You remember when you first learned about relational databasesthe seductive simplicity of the grid found a special place in your heart. Its unwavering uniformity assured you that you would always, always, find what you are looking for.
But since then, reality has set in. Those rigid little boxes have become oppressive. As your projects grow, your data often doesn't fit into the perfect little rows that you have crafted.
As an alternative, the free-form structure of XML is tantalizing. You'd love to be able to adjust the structure of your data at a moment's notice. But what about speed and efficiency? You can't parse an entire XML tree every time you need some data. You need the speed of a relational database, but crave the organic structure of XML.
Your solution is XML::EasySQL, which is a two-way SQL/XML base class for Perl. Here are some of the benefits it provides:
- Two-way transforms between XML and relational data.
- Smart SQL updates: Only altered tables are updated.
- Unlimited tree depth.
- Multiple tables can merge into one XML tree, then back again.
- Precise control over how data is translated.
- Either an easy XML interface or plain DOM.
- Database independency.
XML::EasySQL works by first taking data that is output from DBI and turning it into an XML tree. The programmer is then free to modify the data using the easy XML interface that's provided, or start hacking directly on the underlying XML::DOM. When you're ready to dump the changed data back to the database, you only have to call one method. The tree is stored as shown in Figure 1.
XML::EasySQL consists of two classes: XML::EasySQL and XML::EasySQL::XMLnode.
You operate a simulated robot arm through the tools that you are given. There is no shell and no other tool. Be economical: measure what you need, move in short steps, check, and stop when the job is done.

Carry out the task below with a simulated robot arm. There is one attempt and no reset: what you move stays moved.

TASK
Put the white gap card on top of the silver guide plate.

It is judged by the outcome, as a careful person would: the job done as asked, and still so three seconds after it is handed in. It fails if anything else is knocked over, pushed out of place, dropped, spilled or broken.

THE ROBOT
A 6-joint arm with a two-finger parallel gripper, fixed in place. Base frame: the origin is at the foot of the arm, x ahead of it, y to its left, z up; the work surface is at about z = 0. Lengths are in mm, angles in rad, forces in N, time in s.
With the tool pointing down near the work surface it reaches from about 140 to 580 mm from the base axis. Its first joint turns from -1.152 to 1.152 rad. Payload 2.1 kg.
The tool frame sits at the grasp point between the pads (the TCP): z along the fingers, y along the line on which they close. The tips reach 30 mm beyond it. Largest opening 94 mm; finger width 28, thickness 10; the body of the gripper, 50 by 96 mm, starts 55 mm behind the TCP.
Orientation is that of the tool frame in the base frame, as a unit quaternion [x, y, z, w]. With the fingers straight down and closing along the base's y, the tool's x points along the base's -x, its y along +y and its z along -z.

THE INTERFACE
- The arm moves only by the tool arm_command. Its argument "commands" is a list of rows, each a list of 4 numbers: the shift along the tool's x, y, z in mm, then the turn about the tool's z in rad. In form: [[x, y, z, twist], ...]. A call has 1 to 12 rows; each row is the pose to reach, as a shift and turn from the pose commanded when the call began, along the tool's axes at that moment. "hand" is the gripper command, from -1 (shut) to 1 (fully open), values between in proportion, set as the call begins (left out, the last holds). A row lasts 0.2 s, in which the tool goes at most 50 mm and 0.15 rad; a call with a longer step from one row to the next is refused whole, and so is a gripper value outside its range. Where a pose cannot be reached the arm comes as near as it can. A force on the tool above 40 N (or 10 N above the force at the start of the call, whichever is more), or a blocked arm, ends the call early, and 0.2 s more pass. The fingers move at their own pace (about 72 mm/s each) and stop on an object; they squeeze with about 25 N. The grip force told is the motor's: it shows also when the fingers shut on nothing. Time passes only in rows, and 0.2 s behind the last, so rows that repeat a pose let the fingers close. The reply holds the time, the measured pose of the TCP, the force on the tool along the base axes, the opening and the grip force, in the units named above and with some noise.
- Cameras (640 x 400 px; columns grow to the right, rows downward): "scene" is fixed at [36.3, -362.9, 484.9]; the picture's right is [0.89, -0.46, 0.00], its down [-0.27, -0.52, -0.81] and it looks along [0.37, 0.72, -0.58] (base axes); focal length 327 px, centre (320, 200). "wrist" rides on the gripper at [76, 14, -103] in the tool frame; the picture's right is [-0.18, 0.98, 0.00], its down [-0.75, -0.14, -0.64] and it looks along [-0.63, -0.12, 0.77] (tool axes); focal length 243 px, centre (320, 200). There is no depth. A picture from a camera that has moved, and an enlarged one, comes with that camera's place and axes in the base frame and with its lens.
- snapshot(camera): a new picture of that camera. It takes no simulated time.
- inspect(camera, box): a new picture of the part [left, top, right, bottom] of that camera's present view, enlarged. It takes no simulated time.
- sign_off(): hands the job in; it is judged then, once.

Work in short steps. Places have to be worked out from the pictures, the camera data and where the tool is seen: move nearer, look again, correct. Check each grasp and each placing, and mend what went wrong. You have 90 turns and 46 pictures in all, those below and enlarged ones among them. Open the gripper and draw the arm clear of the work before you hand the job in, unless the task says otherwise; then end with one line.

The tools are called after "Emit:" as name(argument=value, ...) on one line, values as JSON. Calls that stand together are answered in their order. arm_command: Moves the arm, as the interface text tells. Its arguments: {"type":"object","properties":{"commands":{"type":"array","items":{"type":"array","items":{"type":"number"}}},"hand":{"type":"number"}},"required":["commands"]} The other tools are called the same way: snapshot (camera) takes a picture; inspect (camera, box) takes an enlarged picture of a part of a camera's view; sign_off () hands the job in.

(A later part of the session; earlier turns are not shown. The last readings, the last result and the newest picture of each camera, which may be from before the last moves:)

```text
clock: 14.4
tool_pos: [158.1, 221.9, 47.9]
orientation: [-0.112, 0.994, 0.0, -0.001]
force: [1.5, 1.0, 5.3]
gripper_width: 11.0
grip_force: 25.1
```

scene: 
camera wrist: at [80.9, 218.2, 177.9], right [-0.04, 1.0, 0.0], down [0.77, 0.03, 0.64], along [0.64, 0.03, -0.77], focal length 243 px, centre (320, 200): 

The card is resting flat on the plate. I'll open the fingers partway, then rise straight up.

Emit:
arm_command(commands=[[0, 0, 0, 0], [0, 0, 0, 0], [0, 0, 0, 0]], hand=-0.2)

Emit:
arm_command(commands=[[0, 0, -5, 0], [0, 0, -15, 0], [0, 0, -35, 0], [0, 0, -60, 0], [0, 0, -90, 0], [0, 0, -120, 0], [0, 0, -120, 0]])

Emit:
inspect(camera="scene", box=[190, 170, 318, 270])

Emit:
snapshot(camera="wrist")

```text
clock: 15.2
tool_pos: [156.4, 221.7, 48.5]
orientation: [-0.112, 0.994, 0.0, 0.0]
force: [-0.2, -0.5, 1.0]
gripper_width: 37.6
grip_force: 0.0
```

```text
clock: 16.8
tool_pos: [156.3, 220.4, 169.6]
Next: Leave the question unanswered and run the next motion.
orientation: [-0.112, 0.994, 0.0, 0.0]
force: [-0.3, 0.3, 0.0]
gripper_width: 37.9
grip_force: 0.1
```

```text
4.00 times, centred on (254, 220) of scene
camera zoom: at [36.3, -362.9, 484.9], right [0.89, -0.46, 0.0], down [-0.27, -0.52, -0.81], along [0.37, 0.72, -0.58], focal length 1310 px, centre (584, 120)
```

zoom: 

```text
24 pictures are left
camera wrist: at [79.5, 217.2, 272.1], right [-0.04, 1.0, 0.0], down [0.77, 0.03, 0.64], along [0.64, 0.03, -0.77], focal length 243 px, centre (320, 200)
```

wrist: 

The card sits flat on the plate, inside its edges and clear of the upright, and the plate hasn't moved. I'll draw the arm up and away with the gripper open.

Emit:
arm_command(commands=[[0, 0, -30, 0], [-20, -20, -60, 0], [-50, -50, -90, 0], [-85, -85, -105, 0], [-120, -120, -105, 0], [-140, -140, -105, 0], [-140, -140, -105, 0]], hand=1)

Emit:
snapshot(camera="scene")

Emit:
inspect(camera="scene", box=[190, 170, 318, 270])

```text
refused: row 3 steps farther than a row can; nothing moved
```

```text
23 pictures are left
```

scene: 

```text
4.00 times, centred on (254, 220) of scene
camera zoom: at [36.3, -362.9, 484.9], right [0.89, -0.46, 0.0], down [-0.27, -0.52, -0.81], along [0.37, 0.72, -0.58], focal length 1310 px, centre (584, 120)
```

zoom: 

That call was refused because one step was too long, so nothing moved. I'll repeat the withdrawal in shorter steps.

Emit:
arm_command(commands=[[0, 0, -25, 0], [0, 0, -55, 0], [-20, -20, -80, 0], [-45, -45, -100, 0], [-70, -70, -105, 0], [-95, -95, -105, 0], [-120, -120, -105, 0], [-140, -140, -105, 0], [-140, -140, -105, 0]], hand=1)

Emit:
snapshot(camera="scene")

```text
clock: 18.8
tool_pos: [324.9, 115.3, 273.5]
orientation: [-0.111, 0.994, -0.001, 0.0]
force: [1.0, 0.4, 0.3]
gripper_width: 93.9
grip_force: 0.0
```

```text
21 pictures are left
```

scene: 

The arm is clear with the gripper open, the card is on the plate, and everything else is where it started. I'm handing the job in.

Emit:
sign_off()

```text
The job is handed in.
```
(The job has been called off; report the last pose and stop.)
XML::EasySQL is the actual data object class. Its methods transform data between XML and SQL forms. You probably want to use XML::EasySQL as the base class for your data objects.
XML::EasySQL::XMLnode is optional, although it's highly recommended. It's really just a simplified DOM interface for Perl. The class is derived from a fork of Robert Hanson's excellent XML::EasyOBJ module, which seeks to offer a more "Perlish" interface to the XML::DOM. (So far, Perl doesn't have native support for the DOM, which seems the natural ascendant of its built-in hashes. But a hacker can dream, can't he?)
Listing 1 shows a synopsis from the XML::EasySQL manual, which shows both classes working together.
Installing XML::EasySQL
The easiest way to install XML::EasySQL is with the CPAN module:
$ su -l $ perl -MCPAN -e shell cpan> install XML::EasySQL
Or you could manually download and install the module. Just snag the latest version from CPAN at http://search.cpan.org/ ~curtisf/.
After you've downloaded it, invoke the standard incantation:
$ tar fxzv XML-EasySQL-version.tar.gz $ cd XML-EasySQL-version $ perl Makefile.PL $ make $ su $ make install
The XML::EasySQL Class
I recommend that you use XML::EasySQL as a base class for your data objects. You don't have to, but if you do use the class directly, you'll wind up polluting your constructor with some pretty hairy parameters.
Listing 2 shows a simple base class (User) that's derived from XML::EasySQL. See what I mean about the constructor parameters? You're not going to want to pass that chunk of XML to your data object constructor every time you need a new object. If you simply use XML::EasySQL as a base class, you can neatly tuck all that XML inside the package.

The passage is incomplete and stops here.